This is a question that will most likely do the rounds in your social sporting circle on a regular basis, stirring fury and outrage out of us, as we look at our own salary in comparison to some of the top athletes around the world and make us wonder, why do they get paid so much? What have they got that I haven’t? What makes them so special?
Alex Rodriguez earns $29,000,000 a year, just for hitting a ball with a stick. Kobe Bryant takes home $25,000,000 per year for throwing a ball through a hoop. Ben Roethlisberger’s new contract will see him make $24,000,000 a year, for the next five years, just for throwing a ball to his friends, in a sport used to fill the gap between commercial breaks.
That is a very simple and unfair way of putting it, but there will still be many of you reading this and agreeing with the premise. Why are these athletes getting paid such a high salary for something that could be described as “just a game”?
Sport is just like any other profession, where salaries are determined by ability, demand and experience. Another factor you have to take into account is endorsement and sponsorship.
Over the last 20 years, the money involved in sport has sky-rocketed due to increased popularity with advertising companies and television coverage. Sports companies and franchises have great marketability, which increases their profits and enables them to spend more money on talent. The more money that is put into the business, the more you will take out of it, it’s a simple as that.
Take European Soccer as an example. When the Premier League was formed in the early 1990’s, Sky TV bought the rights to televise the competition. With this new financial power, average salaries increased, teams had more transfer revenue to play with and in turn, more money to spend on players’ salaries.
In 1994, Chris Sutton’s $7.25m transfer to Blackburn Rovers was a British transfer record and he became one of the first players to earn around $750,000 a year. By 2004, the top players in the country were now taking home over $7m per year and Rio Ferdinand’s transfer from Leeds to Manchester United had set a new transfer record at $42.2m. Fast forward to today, where we see the average salary for a Premier League player at $3.3m per year. That’s not just the top clubs, that’s an average for the entire league. Gareth Bale moved from Tottenham to Real Madrid, setting a new World Transfer Record at $112.6m. This seems incredible, but if you take a look at transfer statistics, you will see the European Leagues paying astronomical amounts of money to acquire players, so it is understandable that the highest earning players in the world of football are taking home $21m a year.

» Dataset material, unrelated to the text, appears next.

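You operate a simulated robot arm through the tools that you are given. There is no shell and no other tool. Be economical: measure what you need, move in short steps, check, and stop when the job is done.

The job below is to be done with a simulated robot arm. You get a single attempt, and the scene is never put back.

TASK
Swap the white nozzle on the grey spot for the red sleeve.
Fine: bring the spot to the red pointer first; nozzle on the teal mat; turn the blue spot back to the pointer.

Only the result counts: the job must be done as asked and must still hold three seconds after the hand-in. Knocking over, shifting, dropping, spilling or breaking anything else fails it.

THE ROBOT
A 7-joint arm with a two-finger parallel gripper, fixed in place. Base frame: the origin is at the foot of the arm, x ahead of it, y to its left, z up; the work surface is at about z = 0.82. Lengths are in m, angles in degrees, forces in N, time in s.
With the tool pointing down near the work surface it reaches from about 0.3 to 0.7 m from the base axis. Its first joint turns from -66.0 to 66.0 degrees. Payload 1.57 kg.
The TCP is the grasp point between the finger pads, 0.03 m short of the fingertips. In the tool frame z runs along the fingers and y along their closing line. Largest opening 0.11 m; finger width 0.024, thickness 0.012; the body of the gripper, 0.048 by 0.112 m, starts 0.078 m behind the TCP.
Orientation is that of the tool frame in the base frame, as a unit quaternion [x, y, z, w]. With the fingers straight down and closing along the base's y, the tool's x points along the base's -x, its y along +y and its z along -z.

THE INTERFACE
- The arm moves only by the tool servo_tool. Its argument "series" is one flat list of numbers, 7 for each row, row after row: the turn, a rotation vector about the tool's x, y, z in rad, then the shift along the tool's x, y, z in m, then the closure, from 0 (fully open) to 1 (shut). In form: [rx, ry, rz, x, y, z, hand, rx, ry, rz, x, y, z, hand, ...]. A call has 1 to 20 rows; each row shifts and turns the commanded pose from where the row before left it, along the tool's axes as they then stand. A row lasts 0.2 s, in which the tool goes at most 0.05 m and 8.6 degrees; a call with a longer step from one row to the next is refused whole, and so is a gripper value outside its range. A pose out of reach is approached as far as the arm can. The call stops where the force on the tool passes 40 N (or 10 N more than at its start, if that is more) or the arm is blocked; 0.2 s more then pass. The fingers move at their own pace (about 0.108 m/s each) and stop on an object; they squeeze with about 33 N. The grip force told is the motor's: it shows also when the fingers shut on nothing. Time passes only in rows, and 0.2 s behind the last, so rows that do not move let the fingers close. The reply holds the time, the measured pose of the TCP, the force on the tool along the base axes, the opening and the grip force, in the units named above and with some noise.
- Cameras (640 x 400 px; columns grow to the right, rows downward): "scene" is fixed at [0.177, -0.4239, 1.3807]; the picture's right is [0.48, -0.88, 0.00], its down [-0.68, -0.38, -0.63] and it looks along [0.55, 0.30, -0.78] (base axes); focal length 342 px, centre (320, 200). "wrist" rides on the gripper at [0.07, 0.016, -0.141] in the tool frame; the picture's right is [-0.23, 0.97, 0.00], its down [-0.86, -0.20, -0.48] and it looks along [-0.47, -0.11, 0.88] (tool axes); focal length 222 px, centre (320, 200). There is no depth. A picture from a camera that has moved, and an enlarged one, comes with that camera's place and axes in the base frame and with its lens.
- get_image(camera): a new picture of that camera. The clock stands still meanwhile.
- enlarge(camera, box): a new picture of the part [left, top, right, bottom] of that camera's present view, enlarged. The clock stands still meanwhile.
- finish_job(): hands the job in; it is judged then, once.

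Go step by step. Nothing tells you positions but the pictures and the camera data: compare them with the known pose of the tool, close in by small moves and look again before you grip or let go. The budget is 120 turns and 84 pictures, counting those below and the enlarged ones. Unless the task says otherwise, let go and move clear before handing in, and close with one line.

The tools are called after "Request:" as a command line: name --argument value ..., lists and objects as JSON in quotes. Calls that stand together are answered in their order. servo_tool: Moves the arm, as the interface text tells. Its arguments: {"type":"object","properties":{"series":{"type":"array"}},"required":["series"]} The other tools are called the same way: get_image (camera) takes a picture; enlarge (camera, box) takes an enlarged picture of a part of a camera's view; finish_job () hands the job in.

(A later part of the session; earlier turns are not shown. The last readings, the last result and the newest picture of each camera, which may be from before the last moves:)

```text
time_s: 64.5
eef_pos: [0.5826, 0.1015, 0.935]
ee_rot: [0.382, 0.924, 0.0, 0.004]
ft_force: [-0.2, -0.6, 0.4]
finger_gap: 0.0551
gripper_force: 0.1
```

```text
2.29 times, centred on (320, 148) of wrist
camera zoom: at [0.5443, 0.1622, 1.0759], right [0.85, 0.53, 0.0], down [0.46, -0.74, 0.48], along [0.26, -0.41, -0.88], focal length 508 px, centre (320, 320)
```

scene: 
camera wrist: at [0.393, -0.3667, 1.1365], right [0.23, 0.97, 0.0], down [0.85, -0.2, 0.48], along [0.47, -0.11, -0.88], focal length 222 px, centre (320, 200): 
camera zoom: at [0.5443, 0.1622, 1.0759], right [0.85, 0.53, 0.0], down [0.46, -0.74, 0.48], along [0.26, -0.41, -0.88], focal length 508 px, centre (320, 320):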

Other popular British sports like Rugby and Cricket can only dream of having this kind of money to play with; Sam Burgess was on a contract worth $725,000 per years. Joe Root is England’s most active cricketer in all formats of the game, he earns just over $1m in a year as well as small appearance bonuses. This huge difference in salaries is caused by a simple business theory, supply and demand. There is more money coming into football than ever, it is by far the most popular sport in terms of viewing figures and advertising stats, leading to clubs having more money to spend on transfers and wages.
It’s a very similar story in American Sports too; during the 2014/15 season, the NBA was the highest paying sport in the world, paying an average salary of $4.58m, Major League Baseball wasn’t far behind on $4.17m. NHL also featured in the world’s top five highest paid sports, with an average salary of $2.62 and the NFL two places further back on $2.11m. The MLS can’t hope to compete with the financial power these four sports hold in America, so it’s no surprise to see the average salary of a US Soccer player all the way down at just over $300,000.
Apply this theory to your job. If you had a global conglomerate sponsoring your company and you were being televised, with billions of people around the world clambering to see you do your job, don’t you think you’d be earning a far bigger salary that you are doing now? There is no doubt about it. Just like any other profession, whether you are a chef, a banker, a teacher or a professional athlete, the better you are at your job and the more success you have, the more you are going to get paid. And the sectors that demand a rarer skill set will undoubtedly demand a higher salary.
To be a high level sportsman requires a level of talent that cannot solely be acquired through hard work and dedication. These people are born with it. Because of this, clubs are willing to give into stars wage demands, so they can benefit from not only their talents but the advertising deals that come with them to generate even more money.
Do you think the high salaries paid to top level athletes are justified? Or should we be enforcing more aggressive salary caps?